** Begin COLLECTED DATA **

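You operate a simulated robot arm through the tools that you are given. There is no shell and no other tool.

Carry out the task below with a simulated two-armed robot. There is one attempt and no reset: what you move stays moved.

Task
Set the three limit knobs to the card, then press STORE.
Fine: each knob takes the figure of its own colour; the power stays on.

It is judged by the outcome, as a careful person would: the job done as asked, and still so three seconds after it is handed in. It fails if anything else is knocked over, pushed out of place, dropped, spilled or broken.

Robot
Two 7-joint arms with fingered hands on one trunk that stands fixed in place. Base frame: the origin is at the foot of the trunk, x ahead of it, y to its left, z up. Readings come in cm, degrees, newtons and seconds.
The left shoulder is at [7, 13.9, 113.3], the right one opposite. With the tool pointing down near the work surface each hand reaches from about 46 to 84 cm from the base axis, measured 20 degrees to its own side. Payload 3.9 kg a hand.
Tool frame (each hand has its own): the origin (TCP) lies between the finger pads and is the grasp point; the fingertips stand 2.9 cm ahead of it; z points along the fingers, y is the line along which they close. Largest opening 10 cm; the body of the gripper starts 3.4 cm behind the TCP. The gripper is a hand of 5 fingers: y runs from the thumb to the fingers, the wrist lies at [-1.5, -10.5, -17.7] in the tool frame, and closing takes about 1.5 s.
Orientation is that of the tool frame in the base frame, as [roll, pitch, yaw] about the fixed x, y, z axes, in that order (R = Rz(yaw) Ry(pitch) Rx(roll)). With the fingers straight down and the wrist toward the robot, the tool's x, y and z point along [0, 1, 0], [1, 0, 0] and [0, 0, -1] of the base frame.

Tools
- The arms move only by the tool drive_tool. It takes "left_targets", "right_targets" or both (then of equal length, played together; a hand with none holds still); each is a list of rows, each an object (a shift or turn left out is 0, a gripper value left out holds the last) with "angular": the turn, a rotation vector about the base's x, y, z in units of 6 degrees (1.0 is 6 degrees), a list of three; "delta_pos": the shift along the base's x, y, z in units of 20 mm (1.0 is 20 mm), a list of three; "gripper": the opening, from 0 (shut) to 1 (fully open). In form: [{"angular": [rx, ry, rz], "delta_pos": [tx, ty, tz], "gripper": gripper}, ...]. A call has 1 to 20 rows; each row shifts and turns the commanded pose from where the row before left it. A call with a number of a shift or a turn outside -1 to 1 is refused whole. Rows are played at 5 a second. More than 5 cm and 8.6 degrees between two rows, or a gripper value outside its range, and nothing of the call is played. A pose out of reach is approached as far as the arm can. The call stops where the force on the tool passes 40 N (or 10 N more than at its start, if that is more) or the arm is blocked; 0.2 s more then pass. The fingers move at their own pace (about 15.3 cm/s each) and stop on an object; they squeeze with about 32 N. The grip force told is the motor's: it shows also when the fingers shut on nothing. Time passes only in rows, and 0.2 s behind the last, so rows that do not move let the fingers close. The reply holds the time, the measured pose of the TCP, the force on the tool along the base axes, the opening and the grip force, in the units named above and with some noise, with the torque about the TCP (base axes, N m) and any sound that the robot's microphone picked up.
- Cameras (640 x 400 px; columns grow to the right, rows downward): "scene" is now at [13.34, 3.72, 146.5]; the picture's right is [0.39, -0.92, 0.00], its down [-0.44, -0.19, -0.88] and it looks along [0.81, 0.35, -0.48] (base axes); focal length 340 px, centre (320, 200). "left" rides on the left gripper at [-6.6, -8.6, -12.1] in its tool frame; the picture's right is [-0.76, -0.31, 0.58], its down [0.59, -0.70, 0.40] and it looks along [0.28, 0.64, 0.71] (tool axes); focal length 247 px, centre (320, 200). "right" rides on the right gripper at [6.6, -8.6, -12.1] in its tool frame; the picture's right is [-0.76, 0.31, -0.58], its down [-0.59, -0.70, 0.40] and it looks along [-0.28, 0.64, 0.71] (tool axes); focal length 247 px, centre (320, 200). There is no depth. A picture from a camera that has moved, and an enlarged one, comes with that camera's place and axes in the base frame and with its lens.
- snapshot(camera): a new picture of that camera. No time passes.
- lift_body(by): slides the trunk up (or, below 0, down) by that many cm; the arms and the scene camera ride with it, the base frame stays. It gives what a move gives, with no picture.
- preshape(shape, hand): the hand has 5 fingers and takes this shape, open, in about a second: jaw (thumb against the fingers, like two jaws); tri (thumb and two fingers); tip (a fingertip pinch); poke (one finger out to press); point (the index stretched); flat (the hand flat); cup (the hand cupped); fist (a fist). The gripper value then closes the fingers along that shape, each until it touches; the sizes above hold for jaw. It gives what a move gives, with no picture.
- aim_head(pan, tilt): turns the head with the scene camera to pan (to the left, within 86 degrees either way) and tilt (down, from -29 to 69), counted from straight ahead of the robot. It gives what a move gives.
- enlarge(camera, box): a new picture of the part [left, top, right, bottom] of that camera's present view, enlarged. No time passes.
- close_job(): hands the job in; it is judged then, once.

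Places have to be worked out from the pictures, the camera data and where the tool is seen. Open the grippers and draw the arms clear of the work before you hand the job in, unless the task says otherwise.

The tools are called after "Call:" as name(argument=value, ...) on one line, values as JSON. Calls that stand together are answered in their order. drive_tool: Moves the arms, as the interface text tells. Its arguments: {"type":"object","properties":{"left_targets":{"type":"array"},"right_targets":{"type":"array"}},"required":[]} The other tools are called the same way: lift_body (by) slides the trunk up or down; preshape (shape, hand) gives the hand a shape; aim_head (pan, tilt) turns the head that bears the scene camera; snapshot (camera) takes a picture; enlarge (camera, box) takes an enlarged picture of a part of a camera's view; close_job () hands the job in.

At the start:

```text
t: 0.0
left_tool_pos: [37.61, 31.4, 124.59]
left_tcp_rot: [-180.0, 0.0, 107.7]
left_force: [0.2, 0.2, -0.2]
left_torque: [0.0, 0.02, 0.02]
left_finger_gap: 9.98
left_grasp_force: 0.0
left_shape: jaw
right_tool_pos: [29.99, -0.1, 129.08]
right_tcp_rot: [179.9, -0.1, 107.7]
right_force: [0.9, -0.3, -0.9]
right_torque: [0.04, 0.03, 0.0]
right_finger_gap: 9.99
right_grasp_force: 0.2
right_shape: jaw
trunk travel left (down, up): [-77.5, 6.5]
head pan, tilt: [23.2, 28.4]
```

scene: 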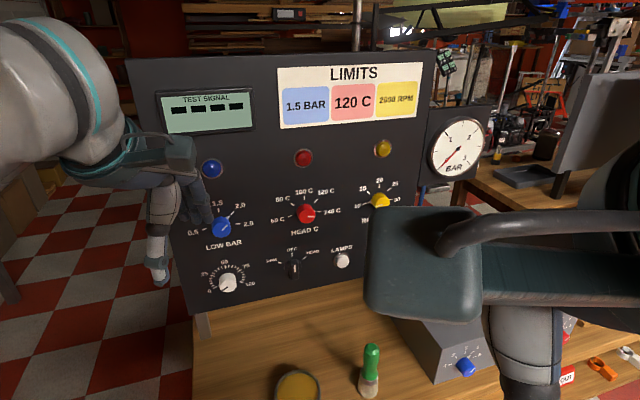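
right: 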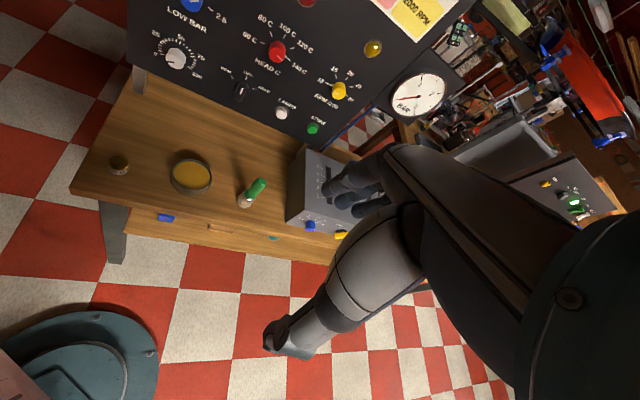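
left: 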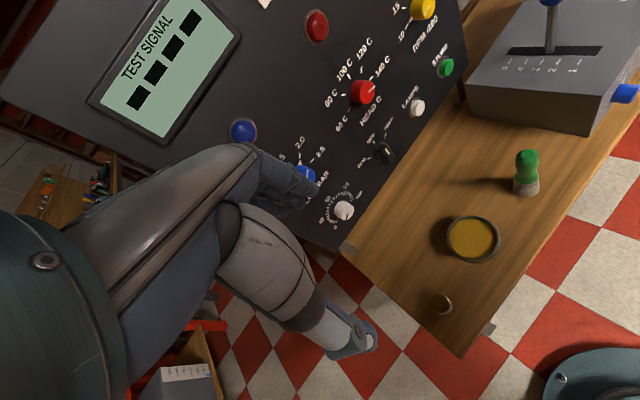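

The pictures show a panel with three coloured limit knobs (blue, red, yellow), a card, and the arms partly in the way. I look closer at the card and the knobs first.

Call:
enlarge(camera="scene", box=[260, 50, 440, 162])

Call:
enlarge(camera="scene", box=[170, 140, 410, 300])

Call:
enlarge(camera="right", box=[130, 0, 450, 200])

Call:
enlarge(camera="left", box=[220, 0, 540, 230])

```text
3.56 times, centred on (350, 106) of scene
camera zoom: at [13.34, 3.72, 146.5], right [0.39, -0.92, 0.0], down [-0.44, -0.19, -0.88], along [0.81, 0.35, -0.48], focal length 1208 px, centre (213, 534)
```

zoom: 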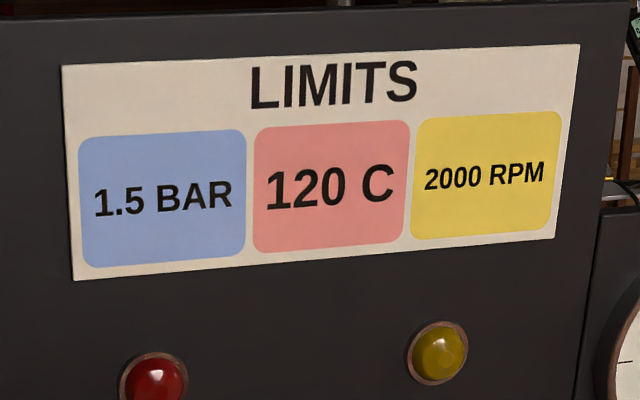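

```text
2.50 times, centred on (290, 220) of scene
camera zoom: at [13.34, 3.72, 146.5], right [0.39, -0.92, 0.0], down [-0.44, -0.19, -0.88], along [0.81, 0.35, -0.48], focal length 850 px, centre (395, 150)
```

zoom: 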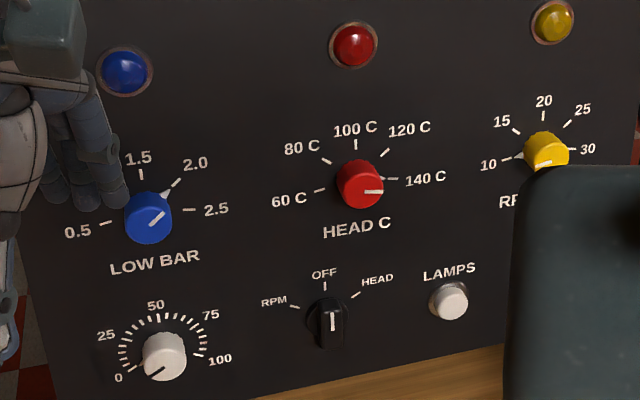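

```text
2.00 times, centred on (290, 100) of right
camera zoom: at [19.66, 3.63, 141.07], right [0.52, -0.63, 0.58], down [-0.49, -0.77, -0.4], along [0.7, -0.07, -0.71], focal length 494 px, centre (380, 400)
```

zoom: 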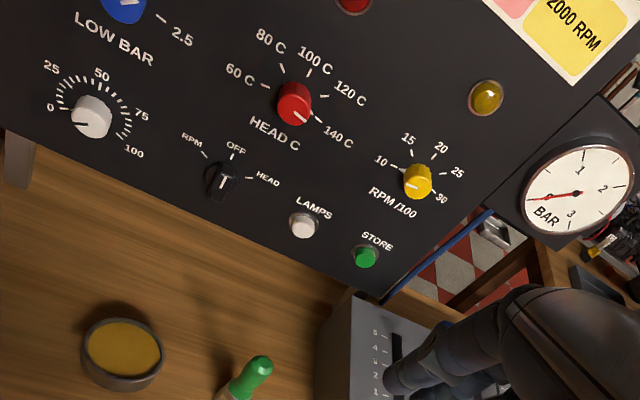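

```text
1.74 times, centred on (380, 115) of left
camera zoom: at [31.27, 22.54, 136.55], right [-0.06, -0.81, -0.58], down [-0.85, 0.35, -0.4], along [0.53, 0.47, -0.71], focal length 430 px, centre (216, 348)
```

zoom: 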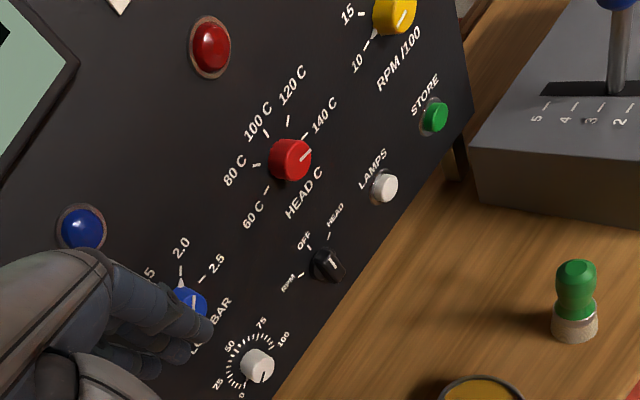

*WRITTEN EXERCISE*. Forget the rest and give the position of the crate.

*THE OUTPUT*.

** End COLLECTED DATA **

*WRITTEN EXERCISE*. The lines to collect are those holding the string "stays"; copy them all.

*THE OUTPUT*.
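Carry out the task below with a simulated two-armed robot. There is one attempt and no reset: what you move stays moved.
Fine: each knob takes the figure of its own colour; the power stays on.
- lift_body(by): slides the trunk up (or, below 0, down) by that many cm; the arms and the scene camera ride with it, the base frame stays. It gives what a move gives, with no picture.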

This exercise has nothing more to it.